** START SOURCE EXCERPT **

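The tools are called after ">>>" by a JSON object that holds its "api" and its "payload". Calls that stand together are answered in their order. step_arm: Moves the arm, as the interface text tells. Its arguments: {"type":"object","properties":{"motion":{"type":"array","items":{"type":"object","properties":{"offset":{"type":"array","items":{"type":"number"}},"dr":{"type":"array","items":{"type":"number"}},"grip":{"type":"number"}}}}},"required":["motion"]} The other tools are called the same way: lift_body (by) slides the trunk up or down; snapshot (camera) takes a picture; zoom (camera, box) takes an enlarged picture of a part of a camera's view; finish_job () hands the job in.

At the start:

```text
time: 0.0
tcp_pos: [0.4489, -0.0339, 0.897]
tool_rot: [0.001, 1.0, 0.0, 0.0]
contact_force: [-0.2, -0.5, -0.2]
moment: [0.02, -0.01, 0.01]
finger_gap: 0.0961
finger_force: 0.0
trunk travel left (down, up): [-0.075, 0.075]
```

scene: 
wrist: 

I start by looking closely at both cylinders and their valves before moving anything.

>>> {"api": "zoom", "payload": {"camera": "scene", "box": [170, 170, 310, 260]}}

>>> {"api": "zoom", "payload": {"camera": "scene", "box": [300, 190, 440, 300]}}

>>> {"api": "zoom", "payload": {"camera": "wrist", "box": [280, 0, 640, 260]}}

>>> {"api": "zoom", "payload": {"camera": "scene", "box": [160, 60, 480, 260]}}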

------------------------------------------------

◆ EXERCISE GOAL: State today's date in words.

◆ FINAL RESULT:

** END SOURCE EXCERPT **

Show the lines that mention the word "trunk".

◆ FINAL RESULT:
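The tools are called after ">>>" by a JSON object that holds its "api" and its "payload". Calls that stand together are answered in their order. step_arm: Moves the arm, as the interface text tells. Its arguments: {"type":"object","properties":{"motion":{"type":"array","items":{"type":"object","properties":{"offset":{"type":"array","items":{"type":"number"}},"dr":{"type":"array","items":{"type":"number"}},"grip":{"type":"number"}}}}},"required":["motion"]} The other tools are called the same way: lift_body (by) slides the trunk up or down; snapshot (camera) takes a picture; zoom (camera, box) takes an enlarged picture of a part of a camera's view; finish_job () hands the job in.
trunk travel left (down, up): [-0.075, 0.075]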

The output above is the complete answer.